In harmony, but without discussion of the applicability of the presumptive payment doctrine to negotiable instruments, is Swint’s Estate, supra, in which a claim on a $1,000 judgment note payable to the beneficiary of a $2,000 legacy was allowed, although the decision was grounded upon the adequacy of the estate to pay both debts and legacies. Contra is Steel-man Estate, supra, in which a claim on a $2,000 promissory note was held to be satisfied by a $2,500 legacy. The decision did not discuss negotiable instruments as such, and contained no reference to the [766]*766Uniform Commercial Code — Commercial Paper (section 3-603 of the Act of April 6, 1953, P. L. 3, as reenacted, 12A PS §3-603), which we have quoted supra.
In the second authority, Byrne v. Byrne, supra, the Supreme Court sustained the joint claims of two sons of decedent for payment of their interest in the estate of their mother, to whom decedent previously had been married, against the contention that these claims were satisfied by one legacy to his son Patrick of $500 together with the cancellation of the son’s indebtedness to testator, and by another legacy to his son Henry of a share in the residuary estate. Mr. Justice Yeates said:
“Nor do I deem the cancelling of the debt of $10,778, as equivalent in all respects, to a devise of so much money. It was not ejusdem generis, with the sum he owed to his two sons jointly, when, as it is stated in the case, the two plaintiffs were not jointly indebted to him, nor was Henry separately indebted to him”. (Italics in original.)
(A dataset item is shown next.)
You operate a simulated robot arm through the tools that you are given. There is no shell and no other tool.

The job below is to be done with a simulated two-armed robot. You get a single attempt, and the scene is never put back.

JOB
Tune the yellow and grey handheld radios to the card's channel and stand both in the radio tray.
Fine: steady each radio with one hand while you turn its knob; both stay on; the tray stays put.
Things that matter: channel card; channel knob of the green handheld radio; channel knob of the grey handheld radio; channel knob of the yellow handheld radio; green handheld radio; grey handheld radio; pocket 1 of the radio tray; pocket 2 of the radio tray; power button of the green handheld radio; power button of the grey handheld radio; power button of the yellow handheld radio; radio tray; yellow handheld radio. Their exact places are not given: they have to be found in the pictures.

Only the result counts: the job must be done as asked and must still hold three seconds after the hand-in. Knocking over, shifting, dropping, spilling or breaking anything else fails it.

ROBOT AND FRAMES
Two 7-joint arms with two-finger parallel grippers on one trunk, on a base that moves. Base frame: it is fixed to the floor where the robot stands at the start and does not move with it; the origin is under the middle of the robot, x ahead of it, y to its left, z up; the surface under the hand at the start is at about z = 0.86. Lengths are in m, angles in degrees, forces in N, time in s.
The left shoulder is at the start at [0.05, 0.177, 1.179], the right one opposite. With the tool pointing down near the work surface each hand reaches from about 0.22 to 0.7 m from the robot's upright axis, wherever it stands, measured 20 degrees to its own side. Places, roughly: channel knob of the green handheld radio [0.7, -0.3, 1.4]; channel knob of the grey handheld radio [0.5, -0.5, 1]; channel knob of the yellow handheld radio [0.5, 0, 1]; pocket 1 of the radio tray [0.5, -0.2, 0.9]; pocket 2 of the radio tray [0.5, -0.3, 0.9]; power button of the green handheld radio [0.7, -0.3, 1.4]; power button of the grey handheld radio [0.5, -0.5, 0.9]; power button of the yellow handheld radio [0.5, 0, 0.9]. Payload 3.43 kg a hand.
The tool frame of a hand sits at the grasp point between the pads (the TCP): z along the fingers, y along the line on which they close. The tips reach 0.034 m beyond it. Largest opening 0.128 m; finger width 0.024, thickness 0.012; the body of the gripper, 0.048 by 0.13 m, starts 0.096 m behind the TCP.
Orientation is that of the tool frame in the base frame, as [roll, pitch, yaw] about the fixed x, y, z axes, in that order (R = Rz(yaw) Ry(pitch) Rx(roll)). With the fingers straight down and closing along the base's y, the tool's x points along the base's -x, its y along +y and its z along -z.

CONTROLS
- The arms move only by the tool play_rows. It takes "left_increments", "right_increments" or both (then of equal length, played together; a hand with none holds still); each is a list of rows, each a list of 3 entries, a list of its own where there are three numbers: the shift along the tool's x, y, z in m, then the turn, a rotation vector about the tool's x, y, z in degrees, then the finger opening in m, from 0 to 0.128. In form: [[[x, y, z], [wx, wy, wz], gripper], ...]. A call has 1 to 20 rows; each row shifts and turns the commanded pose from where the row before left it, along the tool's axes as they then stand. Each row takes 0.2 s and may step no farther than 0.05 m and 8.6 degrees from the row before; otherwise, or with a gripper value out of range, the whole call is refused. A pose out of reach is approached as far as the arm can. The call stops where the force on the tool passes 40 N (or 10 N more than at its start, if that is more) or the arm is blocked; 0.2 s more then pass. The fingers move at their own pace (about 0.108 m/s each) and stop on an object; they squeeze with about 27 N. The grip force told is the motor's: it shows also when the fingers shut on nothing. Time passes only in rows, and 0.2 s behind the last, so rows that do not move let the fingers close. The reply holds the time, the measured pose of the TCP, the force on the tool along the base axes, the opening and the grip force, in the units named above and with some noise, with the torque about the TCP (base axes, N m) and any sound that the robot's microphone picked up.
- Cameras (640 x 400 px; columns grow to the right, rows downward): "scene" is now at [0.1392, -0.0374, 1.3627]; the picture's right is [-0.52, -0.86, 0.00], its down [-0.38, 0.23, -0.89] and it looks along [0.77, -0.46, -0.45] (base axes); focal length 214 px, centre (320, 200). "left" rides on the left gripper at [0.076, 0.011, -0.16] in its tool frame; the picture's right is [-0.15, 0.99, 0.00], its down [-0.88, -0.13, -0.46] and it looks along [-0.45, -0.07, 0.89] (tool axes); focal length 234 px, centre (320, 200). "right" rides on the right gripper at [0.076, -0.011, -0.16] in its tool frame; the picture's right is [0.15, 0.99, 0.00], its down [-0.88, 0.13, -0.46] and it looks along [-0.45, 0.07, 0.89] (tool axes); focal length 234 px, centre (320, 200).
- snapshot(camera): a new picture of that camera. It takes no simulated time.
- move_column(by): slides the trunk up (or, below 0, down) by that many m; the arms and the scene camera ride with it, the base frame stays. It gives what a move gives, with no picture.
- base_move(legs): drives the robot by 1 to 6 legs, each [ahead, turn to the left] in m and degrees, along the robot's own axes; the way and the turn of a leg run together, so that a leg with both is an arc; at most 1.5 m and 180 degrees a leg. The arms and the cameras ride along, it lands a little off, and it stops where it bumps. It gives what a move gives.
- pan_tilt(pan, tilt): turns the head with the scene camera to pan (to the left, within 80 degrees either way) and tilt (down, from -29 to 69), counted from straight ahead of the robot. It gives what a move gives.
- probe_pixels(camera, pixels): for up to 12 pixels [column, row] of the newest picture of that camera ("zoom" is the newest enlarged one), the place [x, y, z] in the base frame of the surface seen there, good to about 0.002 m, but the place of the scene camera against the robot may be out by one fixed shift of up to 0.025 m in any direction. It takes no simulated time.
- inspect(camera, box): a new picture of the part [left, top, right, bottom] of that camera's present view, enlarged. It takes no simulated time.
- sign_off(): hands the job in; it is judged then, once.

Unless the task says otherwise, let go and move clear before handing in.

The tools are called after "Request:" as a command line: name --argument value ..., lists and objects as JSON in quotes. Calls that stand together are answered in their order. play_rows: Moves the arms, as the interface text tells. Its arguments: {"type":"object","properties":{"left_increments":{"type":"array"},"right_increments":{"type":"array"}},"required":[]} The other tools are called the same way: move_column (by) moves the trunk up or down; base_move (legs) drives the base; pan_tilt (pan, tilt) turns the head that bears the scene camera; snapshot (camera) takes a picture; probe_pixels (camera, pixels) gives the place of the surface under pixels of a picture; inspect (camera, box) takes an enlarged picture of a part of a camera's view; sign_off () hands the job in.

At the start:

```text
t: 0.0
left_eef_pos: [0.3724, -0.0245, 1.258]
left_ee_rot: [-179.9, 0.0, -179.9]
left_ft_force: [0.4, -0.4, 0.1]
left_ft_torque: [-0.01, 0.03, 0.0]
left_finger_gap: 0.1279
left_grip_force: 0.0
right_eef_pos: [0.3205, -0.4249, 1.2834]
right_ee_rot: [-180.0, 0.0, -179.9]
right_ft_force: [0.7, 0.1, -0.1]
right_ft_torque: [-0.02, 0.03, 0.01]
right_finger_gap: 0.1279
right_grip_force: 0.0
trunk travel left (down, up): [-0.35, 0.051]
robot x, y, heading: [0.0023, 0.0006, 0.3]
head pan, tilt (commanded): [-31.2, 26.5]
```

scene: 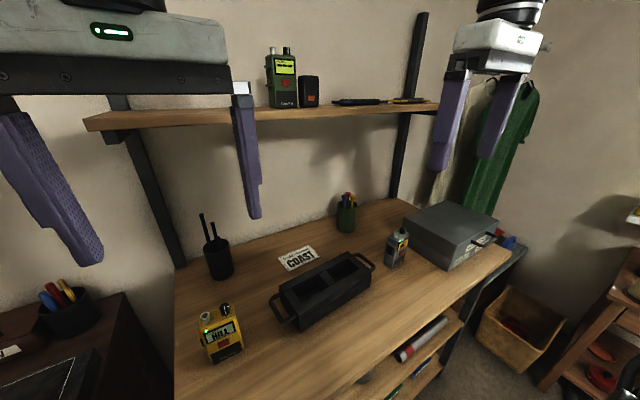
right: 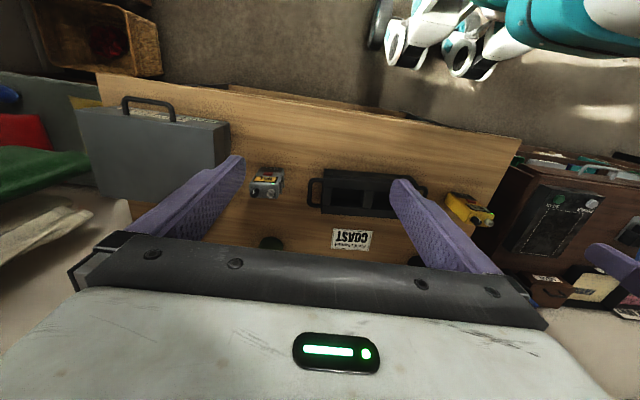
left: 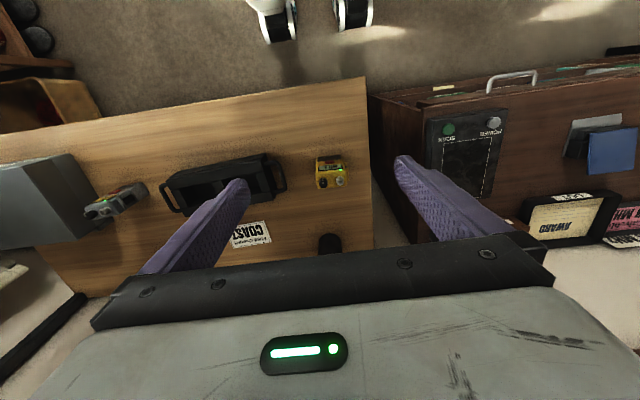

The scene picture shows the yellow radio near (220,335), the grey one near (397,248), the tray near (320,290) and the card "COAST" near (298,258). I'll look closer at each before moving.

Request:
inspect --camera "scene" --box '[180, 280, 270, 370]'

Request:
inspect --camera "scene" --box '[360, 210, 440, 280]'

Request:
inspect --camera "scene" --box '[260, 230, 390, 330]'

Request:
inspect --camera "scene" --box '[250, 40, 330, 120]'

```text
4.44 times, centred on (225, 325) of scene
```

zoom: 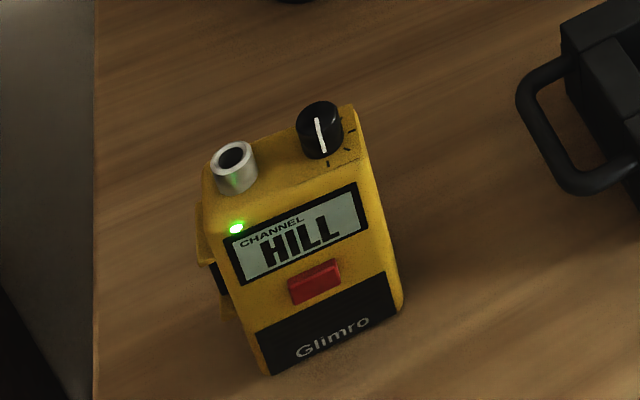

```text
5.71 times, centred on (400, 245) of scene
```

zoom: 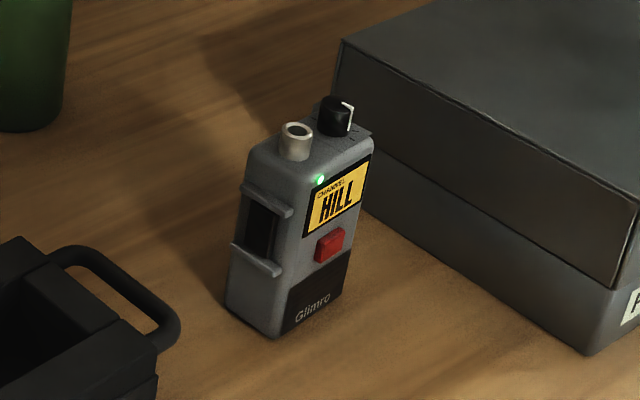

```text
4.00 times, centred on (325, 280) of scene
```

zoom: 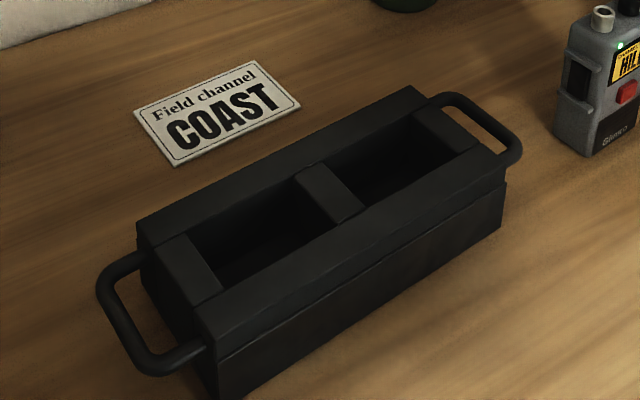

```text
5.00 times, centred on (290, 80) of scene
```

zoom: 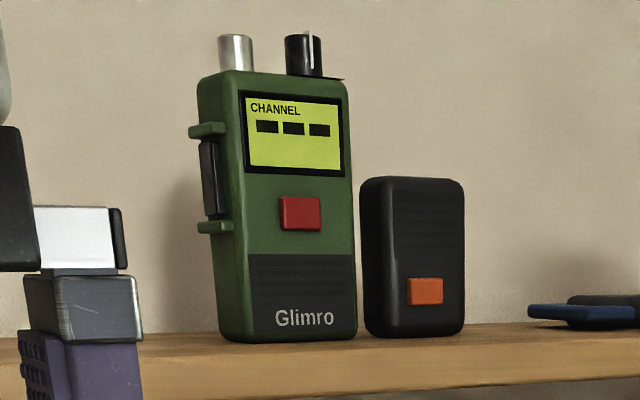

Applying the principle to the instant case, it cannot be presumed that John E. Carman intended to satisfy the obligation on the judgment note which he owed to plaintiffs jointly by designating them separately and individually as beneficiaries in the three policies of life insurance alleged in defendant’s new matter. The Byrne case is authority for an additional principle; the doctrine of presumptive payment does not apply where the legacy is contingent, as where the legatee is given a share in the residuary estate. Until the debts and legacies have been provided for, it is uncertain what the value of the residuary estate will be, or indeed, if there will be any residuary estate at all. In the present case, defendant has alleged, in the alternative, that plaintiffs “have received, or will receive” the face value of the three policies. [767]*767Whether plaintiffs actually will receive the full face value is contingent upon the absence of any loans or other charges which might be deductible by the insurers from the face value.
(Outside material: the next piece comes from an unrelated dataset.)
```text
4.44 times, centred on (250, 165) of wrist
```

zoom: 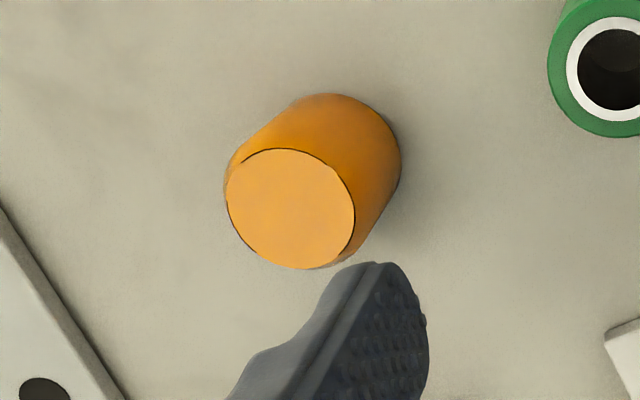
Although we have discussed several aspects of this case in the light of exceptions to the doctrine of presumptive payment, we are not persuaded that the doctrine itself should be extended to the field of life insurance contracts. The doctrine purports to be in aid of carrying out testamentary intention. Whatever justification there is for the doctrine may be found in the reasonable assumption that one who makes a will does so after giving comprehensive consideration to his assets, his obligations, and the chosen objects of his benevolence. His attention will have been directed to the adequacy of the funds available to satisfy not only his just debts, but the gratuities he desires to give. In contrast thereto, one who applies for a policy of life insurance ordinarily is thinking specifically of the particular beneficiary whom he designates. While some applicants may work out an elaborate insurance plan in lieu of testamentary disposition, this is far from the common practice, and there is no suggestion of it in the instant case. Consequently, there is no basis for a universal presumption that the insured, in giving as much as, or more than, he owed, intended to satisfy his indebtedness to the beneficiaries, thereby enlarging the fund available to other parties having claims upon his financial responsibility or his generosity. In the insurance situation, we cannot properly assume that the insured gave any thought at all, in the absence of some palpable evidence of intention, to these other parties; whereas in the testamentary situation, this is an assumption which fairly might be made. Accordingly, it is our opinion that defendant’s new matter fails to set forth an adequate plea of payment and satisfaction for two [768]*768reasons: (1) there are no averments of fact from which it can be inferred that John E. Carman intended the insurance policies, or the proceeds thereof, to be given in satisfaction of his obligation to plaintiffs on the judgment note declared upon; and (2) there are no averments of fact indicating that plaintiffs consented to receive the insurance policies, or the proceeds thereof, in satisfaction of John E. Carman’s obligation to them jointly on the said judgment note.
Order
And now, December 19, 1963, defendant is allowed 20 days to file amendment to new matter. In default thereof, preliminary objections in the nature of a demurrer to defendant’s new matter are sustained and plaintiff may submit an order for judgment in favor of plaintiff.